But this is nitpicky nonsense.

By this rubric, the people of southern Maine’s 1st Congressional District should not have to accept Donald Trump as their president, since his support came largely from the northern, 2nd District. First District U.S. Rep. Chellie Pingree should just say, “Sorry, but my constituents did not vote for Trump, so we’re just going to ignore the election results. Voters clearly did not understand what they were getting when they voted for this xenophobic, Twitter-addicted, sexual predator.”

In fact, while we are at it, there are a lot of other recent elections I would like to revisit…

The fact is both Republicans and Democrats in the Legislature have long expressed disdain for the referendum process. Republicans decry the outsized spending by out-of-state advocacy groups on various ballot questions.

But unlimited campaign spending by Political Action Committees (PACs), unions or advocacy groups is hardly a new phenomenon–nor is it limited to the referendum process. (Citizens United, anyone…?)
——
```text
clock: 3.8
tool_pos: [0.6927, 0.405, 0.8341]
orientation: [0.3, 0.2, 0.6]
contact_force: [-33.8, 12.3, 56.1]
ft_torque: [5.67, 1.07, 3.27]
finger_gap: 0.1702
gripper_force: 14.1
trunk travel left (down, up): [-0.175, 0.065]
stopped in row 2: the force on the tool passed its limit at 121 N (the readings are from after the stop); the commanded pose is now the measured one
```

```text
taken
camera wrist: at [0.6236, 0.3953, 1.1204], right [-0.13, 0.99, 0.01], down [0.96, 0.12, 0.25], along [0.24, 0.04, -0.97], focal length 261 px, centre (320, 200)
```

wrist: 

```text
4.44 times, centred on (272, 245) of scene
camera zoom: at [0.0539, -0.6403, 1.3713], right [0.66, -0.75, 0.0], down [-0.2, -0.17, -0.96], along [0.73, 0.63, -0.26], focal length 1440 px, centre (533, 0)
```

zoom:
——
Indeed, the Koch Brothers do not live in Maine, yet they have been influencing LePage—who is a member of the Koch’s free-market-legislation-pushing, American Legislative Exchange Council, or ALEC—since he rode the 2010 “Tea Party” wave to victory. Where is the outrage over the Koch’s undue influence over our elections?

Maine Democrats, likewise, gripe that the referendum process is “too divisive,” and make it difficult to “compromise” and find “common ground.”

But there is, by definition, no “compromising” in elections. They are (ostensibly) based on majority rule. The losing candidate or side in our “winner-take-all” system does not get to negotiate some sort of power-sharing deal or compromise after the vote. They are expected to honor the “integrity” of America’s enviable “democracy,” thank voters for their time, get the hell off of the stage and shut-up about the whole thing, already.

As bourgeois Trump supporters are so quick to snidely chastise liberals, “You lost. Get over it!”

Yet, when it comes to these referendums, it seems Maine legislators cannot “get over it.” Indeed, they preferred to shut down the government for three days, leaving hundreds of “nonessential” state workers without pay, to avoid implementing a measly three percent tax on Mainers who can most easily afford it to better fund education.

And there is more than a hint of elitism in both parties’ opposition to the referendum process. That is because, unlike traditional elections in which the candidates and issues are largely pre-selected by the capitalist parties, referendums allow citizens to bypass the state and place issues on the ballot that could actually improve their daily lives.

Furthermore, citizens typically go to referendum after becoming fed up with their state government’s inaction on issues like drug reform, raising the minimum wage, taxing the wealthy, school funding, etc. The increased use of ballot referendums speaks to Maine voters’ frustration with the lack of representation in government at both the state and federal level.

As such, the citizens’ referendum is the closest thing Maine voters have to an actual democratic process. And this is precisely why elite lawmakers on both sides of the aisle resent it. It is also why the Legislature is actively working to make the referendum process more difficult—increasing the number of voter signatures groups must collect before an issue can be placed on the ballot.

All of this should underscore the fact that we do not live in an actual democracy. We live under capitalism. Contrary to conventional wisdom, the two systems are not the same. Indeed, democracy is incompatible with a system based on wage slavery in which a tiny minority enjoys incredible wealth while the majority of working-class citizens live paycheck to paycheck. Not only is such an economic system inherently unequal and unjust. It is unfree.

The recent events in Maine merely highlight this sad reality.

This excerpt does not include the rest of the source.